Lay libraries are another issue. Often, we just don’t have information on them. We know that some aristocrats had libraries and read (see again Einhard). We often do not know the extent of these private libraries, because the ones that survived were based in religious institutions rather than private settings. In A Song of Fire and Ice, most big libraries are maintained by maesters anyway, rather as we might expect at medieval courts. But maybe Breen’s point is again about scale. He doesn’t mean that there weren’t private libraries and there wasn’t lay literacy, he means that it is not as pervasively evidenced as he would expect for the period that knows about. He can make that call if he wishes. There are plenty of medievalists who are sufficiently impressed by the evidence to think otherwise.
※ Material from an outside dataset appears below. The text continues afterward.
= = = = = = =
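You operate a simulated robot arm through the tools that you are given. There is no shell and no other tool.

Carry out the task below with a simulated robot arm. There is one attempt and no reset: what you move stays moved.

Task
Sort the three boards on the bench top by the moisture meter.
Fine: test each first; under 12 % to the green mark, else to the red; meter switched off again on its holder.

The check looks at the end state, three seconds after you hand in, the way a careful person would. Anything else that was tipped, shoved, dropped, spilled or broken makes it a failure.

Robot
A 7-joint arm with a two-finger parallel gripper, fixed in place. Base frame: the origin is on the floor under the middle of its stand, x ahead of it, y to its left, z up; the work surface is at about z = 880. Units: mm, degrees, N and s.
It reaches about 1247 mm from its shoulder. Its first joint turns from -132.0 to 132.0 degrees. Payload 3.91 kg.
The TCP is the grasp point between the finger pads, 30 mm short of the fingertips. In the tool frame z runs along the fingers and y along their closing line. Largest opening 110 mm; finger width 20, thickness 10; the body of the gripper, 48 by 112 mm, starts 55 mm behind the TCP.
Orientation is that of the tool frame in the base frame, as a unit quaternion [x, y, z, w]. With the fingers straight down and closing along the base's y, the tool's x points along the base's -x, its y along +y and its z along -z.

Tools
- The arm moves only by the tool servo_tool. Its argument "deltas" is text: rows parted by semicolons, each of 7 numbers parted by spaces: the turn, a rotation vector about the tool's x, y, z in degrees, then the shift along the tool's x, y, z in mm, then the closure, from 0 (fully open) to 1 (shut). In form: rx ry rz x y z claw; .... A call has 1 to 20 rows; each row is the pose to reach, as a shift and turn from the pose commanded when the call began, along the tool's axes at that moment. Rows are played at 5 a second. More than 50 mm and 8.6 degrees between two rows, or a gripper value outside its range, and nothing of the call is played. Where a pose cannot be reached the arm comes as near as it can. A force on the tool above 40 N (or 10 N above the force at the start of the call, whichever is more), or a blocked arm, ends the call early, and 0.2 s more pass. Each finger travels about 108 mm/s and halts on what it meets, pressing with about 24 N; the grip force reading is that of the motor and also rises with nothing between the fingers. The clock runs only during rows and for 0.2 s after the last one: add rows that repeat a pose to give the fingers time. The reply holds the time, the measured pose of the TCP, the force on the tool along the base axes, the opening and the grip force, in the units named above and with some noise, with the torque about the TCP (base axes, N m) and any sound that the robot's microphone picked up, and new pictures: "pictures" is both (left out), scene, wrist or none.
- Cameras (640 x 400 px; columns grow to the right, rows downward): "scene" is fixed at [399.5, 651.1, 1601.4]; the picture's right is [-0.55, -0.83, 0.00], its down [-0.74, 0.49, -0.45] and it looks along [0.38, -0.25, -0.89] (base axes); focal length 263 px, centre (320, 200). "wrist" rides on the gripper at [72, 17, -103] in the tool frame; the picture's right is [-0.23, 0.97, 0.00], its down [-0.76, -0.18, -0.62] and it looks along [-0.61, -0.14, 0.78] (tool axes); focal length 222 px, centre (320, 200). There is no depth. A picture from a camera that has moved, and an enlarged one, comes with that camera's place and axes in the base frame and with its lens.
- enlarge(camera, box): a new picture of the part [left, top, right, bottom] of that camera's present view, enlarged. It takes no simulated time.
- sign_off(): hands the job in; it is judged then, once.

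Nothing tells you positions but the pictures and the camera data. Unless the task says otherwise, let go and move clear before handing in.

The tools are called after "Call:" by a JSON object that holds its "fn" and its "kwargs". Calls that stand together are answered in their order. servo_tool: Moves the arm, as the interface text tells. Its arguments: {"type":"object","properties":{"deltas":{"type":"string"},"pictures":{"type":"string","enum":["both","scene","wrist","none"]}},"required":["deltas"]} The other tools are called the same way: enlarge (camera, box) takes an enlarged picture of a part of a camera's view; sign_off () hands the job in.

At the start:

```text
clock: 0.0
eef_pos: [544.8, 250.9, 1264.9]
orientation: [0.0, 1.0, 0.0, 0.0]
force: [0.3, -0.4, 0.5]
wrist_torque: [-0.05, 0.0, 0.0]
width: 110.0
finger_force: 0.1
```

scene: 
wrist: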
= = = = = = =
Finally, ‘no one would know about the continents across the Ocean’. What he probably means is that people (excluding a few Vikings) did not know about America. Long-distance communication in the Middle Ages was slow and problematic, but mappae mundi exist and travellers travelled long distances. The European medieval world was still pretty big, even without America. But is ‘knowledge of America’ a defining feature of our modernity? Yes in a sense, but surely not to the extent that it is worth dismissing the whole of the period beforehand as somehow ‘other’.
Breen tries to make a very nice point in his article. A crucial reason why Game of Thrones/ A Song of Fire and Ice is so popular is because of its underlying modernity, in the sense we can identify with elements of it, while at the same time recognising that it is ‘different’. That is how fantasy works: it is a mirror with tricks. At the same time, his use of ‘modernity’ is unfortunate’. As a medievalist, I think Game of Thrones is actually pretty medieval in lots of ways. That doesn’t make it alien to me. There is lots of human drama and there are characters, good and bad, we have got to know very well. I don’t think it is the modernity of the series that matters. I think it is how recognisably human it all is.